Directive.
Look through the material below for "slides". Copy every line that contains it.

Source data.
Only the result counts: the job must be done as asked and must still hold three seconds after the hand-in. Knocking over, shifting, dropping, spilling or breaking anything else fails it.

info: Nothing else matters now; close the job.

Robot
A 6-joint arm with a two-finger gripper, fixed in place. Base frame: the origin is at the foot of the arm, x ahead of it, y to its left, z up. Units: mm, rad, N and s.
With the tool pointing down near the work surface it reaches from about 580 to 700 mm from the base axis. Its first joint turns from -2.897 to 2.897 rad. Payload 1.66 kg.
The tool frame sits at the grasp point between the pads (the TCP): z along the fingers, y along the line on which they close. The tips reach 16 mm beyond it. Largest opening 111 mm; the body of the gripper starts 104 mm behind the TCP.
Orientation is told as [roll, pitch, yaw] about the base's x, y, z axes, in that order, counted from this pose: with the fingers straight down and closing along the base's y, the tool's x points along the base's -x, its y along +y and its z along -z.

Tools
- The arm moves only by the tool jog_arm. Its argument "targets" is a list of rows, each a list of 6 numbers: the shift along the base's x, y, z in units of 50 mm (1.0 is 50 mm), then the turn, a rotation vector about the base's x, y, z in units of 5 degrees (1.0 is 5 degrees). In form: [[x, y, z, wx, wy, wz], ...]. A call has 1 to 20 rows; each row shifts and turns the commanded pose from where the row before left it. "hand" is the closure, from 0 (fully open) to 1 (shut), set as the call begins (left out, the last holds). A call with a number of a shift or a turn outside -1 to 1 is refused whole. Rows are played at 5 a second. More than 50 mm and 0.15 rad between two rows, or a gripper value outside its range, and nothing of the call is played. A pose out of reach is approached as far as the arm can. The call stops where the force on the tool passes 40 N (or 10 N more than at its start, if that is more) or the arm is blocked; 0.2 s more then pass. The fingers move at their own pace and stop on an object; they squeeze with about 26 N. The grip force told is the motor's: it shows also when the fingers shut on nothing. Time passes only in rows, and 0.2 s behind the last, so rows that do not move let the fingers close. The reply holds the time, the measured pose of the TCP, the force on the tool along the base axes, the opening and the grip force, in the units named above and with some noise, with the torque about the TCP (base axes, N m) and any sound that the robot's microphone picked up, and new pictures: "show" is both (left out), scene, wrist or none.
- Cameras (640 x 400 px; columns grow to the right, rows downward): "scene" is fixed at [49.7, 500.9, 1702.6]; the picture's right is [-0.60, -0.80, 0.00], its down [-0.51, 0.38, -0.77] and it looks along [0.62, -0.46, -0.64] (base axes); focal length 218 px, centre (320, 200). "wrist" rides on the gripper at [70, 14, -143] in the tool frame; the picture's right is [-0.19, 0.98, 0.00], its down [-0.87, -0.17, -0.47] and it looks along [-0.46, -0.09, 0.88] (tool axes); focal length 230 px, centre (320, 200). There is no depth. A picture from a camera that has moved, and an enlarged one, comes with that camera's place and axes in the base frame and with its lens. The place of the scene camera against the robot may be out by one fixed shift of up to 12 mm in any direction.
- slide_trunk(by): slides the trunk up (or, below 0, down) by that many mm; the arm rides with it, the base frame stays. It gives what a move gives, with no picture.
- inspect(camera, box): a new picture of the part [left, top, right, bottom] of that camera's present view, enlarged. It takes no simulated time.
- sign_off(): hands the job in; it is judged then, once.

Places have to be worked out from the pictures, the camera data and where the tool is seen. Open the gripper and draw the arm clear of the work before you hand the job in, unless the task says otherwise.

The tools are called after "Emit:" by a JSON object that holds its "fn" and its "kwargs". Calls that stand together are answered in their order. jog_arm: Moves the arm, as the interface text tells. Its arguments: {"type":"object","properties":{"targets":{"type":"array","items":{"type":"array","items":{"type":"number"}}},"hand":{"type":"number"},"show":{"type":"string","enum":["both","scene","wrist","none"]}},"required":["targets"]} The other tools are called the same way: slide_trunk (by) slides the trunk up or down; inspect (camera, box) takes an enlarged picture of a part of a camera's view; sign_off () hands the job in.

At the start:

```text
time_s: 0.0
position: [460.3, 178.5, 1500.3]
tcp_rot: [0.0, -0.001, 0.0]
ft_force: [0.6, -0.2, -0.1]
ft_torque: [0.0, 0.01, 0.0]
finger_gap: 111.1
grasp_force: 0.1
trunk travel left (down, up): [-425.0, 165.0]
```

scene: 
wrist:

Exercise solution.
- slide_trunk(by): slides the trunk up (or, below 0, down) by that many mm; the arm rides with it, the base frame stays. It gives what a move gives, with no picture.
The tools are called after "Emit:" by a JSON object that holds its "fn" and its "kwargs". Calls that stand together are answered in their order. jog_arm: Moves the arm, as the interface text tells. Its arguments: {"type":"object","properties":{"targets":{"type":"array","items":{"type":"array","items":{"type":"number"}}},"hand":{"type":"number"},"show":{"type":"string","enum":["both","scene","wrist","none"]}},"required":["targets"]} The other tools are called the same way: slide_trunk (by) slides the trunk up or down; inspect (camera, box) takes an enlarged picture of a part of a camera's view; sign_off () hands the job in.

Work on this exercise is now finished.